Abone Ol

Bahçeli'den Sığınmacı Açıklaması: Misafirliğin Süresi Sınırlıdır

MHP Lideri Devlet Bahçeli, son günlerin en önemli gündemi olan sığınmacı meselesine ilişkin "demografik istikbal" uyarısı yaptı.

Bahçeli'den Sığınmacı Açıklaması: Misafirliğin Süresi Sınırlıdır

Suriyeli sığınmacıları sabahtan akşama göndermenin doğru ve mümkün olmadığına dikkat çeken Bahçeli; "Misafirliğin süresi sınırlıdır. Özellikle bayram günlerinde ülkelerine gidebilen Suriyeli sığınmacıların tekrar geri dönmelerine hiç gerek yoktur" diye konuştu. Bahçeli ayrıca Bağcılar'da sokağın ortasına sandalye atan sığınmacıyı da "serseri" olarak niteledi.
MHP Genel Başkanı Devlet Bahçeli, partisinin TBMM'deki grup toplantısında konuşuyor. Bahçeli, son dönemde ülkemizdeki sığınmacılarla ilgili başlatılan tartışmalara ve gündeme dair değerlendirmelerde bulundu.

Cumhurbaşkanı Erdoğan'ın dün akşam katıldığı bir etkinlikte "Tek başına bırakılmış olsak da Suriyeli kardeşlerimizin gönüllü ve onurlu geri dönüşü için elimizden gelen gayreti gösteriyoruz." ifadelerini kullanmasının ardından Bahçeli de kürsüden konu hakkındaki görüşlerini paylaştı.

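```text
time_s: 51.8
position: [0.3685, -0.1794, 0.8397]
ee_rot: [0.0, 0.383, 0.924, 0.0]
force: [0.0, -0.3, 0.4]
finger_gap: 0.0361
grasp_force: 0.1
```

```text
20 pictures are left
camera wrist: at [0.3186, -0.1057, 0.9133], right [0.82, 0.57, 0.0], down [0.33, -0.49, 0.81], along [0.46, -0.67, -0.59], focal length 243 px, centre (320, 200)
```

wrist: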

"DÜZENSİZ GÖÇ SORUNU SOĞUKKANLILIKLA ANALİZ EDİLMELİ"
Bahçeli, "Mültecilerin, göçmenlerin ve sığınmacıların trajedileri de insanım diyen herkesin ortak meselesidir. Ülkelerindeki savaş, açlık ve istikrarsızlıktan dolayı yurdundan kopup Akdeniz ülkelerinden Avrupa'ya geçmeye çalışan binlerce göçmen medeni dünyanın gözü önünde boğularak balıklara yem olmaktadır. Bu sorun istismara çanak tutmadan çözülmeli. Düzensiz göç sorunu soğukkanlı şekilde analiz edilmeli. Türk demek mazluma sığınak, garibe korunak, hakka teslimiyet demektedir. Türk olmak, haksızlığa direnen cesaret, aç ve açıkta olana sahip çıkacak hayatiyet demektir." ifadelerini kullandı.

"ASAYİŞİ BOZAN, GÖZÜNÜN YAŞINA BAKILMADAN SINIR DIŞI EDİLMELİ"
"Demografik istikbalimizi düşünmek zorundayız." diyen Bahçeli, açıklamalarına şöyle devam etti: "Suriyeli sığınmacıları bahane eden görevli provokatörler devrededir. Oyun sinsidir, oyun tehlikelidir. Bağcılar'da bir serserinin sokak ortasında sandalye atarak oturması günlerce ülke gündemini meşgul etmiştir. Türkiye'de geçici koruma statüsünde bulunuyorken asayişi kim bozuyorsa gözünün yaşına bakılmadan sınır dışı edilmelidir. Türkiye, onun bunun elinde oyuncak olamayacaktır. Türkiye'de hakim irade Türk milletidir. Huzur bozucu fiillerin failleri de yaptıklarının bedelini misliyle ödemelidir. Eşkıyalığa kimse heves etmemelidir.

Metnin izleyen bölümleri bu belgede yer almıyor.